A cidade vive um paradoxo:
os problemas se colocam ao lado de virtudes, como a qualidade de vida superior à média das
metrópoles, as áreas verdes e a
arquitetura única. Acabou erodida pelos escândalos locais e
importados, que lhe imputaram a pecha de antro de corrupção. "O carioca é malandro;
o baiano, preguiçoso; e o brasiliense, corrupto", diz Nicolas
Behr, poeta radicado na cidade
há 35 anos, citando preconceitos regionais correntes.

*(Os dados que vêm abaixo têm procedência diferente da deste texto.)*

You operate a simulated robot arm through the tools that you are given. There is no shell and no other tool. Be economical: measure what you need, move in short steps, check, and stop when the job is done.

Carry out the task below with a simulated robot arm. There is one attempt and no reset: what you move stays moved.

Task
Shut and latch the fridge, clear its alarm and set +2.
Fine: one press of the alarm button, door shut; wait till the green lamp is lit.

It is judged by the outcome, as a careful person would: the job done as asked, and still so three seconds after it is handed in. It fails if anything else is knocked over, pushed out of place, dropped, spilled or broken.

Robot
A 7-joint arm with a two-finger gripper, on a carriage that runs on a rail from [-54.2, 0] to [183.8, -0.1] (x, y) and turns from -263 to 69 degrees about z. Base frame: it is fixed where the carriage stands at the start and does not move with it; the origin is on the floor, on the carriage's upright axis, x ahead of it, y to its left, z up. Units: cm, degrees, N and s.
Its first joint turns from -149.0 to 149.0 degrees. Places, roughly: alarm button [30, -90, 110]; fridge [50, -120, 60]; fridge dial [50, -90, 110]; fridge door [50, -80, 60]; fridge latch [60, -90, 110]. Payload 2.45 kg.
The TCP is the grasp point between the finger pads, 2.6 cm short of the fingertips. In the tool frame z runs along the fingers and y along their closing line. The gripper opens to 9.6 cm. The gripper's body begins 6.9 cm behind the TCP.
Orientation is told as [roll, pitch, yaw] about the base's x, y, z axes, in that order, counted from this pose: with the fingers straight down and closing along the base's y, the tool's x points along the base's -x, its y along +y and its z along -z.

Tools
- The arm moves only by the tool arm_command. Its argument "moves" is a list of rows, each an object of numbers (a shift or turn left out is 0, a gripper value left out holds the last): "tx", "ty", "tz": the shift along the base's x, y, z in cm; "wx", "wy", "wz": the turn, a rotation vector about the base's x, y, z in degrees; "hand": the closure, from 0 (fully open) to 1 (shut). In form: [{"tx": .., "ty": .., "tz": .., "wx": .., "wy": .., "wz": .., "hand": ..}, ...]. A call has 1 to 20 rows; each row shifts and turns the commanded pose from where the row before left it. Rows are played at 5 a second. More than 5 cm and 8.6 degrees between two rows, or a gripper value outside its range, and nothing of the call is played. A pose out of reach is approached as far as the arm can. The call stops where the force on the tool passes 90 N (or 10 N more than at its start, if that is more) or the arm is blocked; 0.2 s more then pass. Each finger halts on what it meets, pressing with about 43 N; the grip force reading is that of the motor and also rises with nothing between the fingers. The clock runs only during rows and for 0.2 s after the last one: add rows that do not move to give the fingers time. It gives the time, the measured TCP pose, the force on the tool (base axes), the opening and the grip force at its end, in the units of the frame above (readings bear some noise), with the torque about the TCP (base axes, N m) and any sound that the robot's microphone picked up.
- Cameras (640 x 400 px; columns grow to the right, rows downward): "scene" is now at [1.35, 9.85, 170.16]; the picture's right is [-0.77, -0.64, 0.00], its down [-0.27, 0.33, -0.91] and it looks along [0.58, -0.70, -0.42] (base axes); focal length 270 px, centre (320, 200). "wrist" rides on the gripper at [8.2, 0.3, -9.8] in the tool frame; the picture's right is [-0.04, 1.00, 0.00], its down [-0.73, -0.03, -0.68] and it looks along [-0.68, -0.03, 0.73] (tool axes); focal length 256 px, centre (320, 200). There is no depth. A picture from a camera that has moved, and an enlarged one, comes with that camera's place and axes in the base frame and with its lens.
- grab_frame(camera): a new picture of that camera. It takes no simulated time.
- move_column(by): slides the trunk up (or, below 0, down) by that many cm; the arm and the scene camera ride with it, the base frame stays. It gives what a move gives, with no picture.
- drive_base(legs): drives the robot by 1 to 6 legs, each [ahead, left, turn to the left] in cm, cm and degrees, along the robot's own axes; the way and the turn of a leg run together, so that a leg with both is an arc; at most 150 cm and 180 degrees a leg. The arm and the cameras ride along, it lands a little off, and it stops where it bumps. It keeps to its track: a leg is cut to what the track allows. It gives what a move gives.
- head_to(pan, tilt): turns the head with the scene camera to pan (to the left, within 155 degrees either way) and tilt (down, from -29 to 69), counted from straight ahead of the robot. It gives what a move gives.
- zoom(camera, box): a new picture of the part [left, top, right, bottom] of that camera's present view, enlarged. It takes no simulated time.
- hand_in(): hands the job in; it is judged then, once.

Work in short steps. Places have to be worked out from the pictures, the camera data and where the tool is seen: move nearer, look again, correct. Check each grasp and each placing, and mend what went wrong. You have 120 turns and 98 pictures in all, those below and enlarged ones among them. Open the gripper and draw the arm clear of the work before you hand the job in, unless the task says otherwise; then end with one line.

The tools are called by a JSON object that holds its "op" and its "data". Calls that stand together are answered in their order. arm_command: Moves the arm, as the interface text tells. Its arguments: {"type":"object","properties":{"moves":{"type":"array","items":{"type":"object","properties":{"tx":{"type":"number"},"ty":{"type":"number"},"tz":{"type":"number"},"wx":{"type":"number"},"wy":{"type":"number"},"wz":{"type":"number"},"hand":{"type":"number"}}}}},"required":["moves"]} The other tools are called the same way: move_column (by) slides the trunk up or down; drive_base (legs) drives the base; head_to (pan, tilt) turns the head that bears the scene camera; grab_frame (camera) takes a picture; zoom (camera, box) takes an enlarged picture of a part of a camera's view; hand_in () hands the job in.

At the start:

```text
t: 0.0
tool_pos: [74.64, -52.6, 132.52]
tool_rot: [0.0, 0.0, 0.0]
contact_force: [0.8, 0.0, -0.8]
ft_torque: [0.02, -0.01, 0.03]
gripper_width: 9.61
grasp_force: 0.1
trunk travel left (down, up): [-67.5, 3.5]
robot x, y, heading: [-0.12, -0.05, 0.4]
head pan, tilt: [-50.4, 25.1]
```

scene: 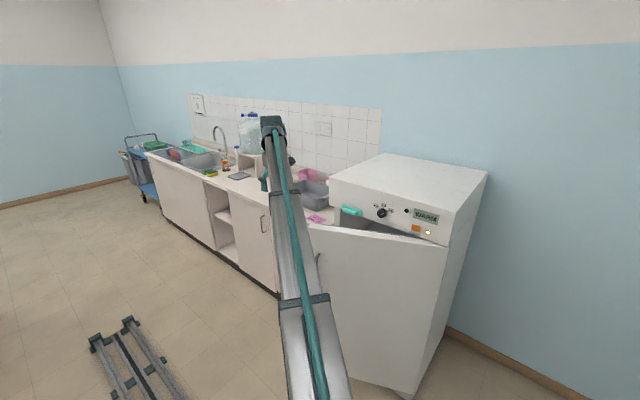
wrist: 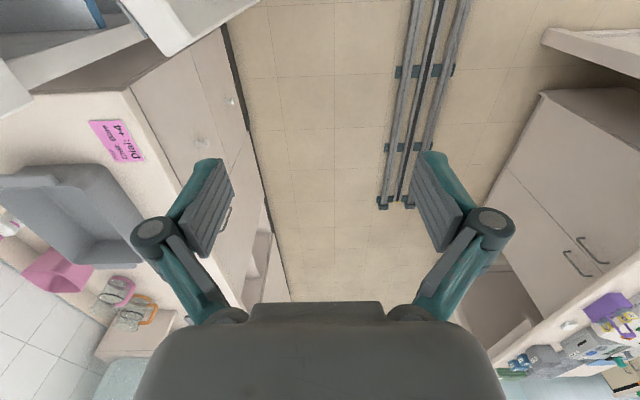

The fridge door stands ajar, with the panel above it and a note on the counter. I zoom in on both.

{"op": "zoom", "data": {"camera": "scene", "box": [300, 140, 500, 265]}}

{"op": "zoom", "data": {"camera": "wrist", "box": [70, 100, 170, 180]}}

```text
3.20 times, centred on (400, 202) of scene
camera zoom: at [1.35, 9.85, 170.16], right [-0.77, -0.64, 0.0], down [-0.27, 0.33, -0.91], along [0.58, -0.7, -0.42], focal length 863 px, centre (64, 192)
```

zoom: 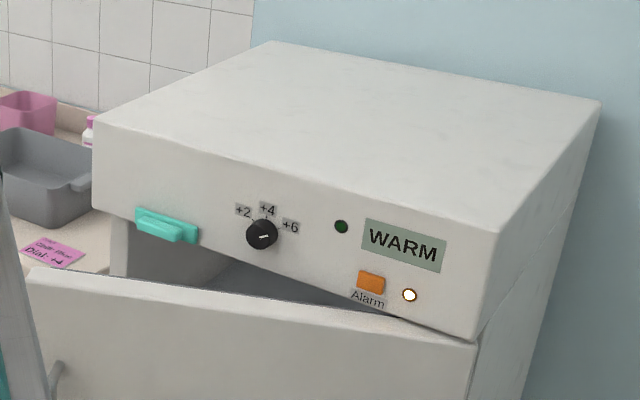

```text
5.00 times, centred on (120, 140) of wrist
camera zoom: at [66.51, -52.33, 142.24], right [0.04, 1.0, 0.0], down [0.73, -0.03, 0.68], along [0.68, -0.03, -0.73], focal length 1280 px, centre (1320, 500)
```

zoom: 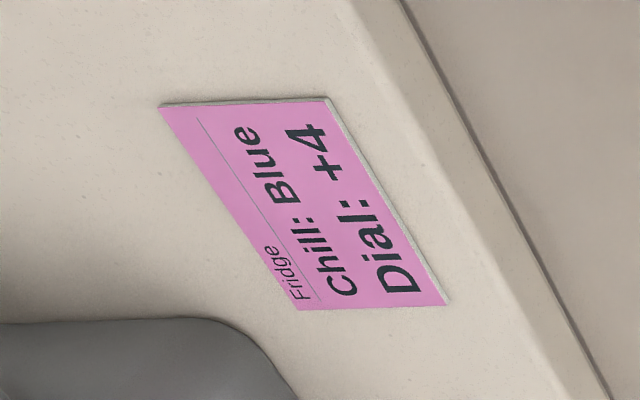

Behr é o autor das camisetas
que circulam pela cidade com
os dizeres: "Sou de Brasília,
mas juro que sou inocente". A
estampa surgiu após o mais recente escândalo, o chamado
mensalão do DEM, que derrubou toda a cúpula do governo
local e colocou a cidade sob risco de intervenção federal.
Em imagens divulgadas na
televisão e na internet, deputados distritais da base aliada foram pegos recebendo o que, segundo investigação da Polícia
Federal, seria propina para que
as votações na Câmara Legislativa corressem como queria o
governo. Pego recebendo dinheiro e orientando a distribuição dele, o governador José Roberto Arruda ficou dois meses
preso e acabou sendo cassado
pela Justiça Eleitoral.
Desde o afastamento do governador, o Distrito Federal já
foi governado pelo vice-governador, Paulo Octávio (DEM),
que renunciou em fevereiro; a
seguir, pelo presidente da Câmara do DF, Wilson Lima (PR);
e, desde anteontem, por Rogério Rosso (PMDB), eleito pelo
Legislativo para um mandato-tampão de oito meses.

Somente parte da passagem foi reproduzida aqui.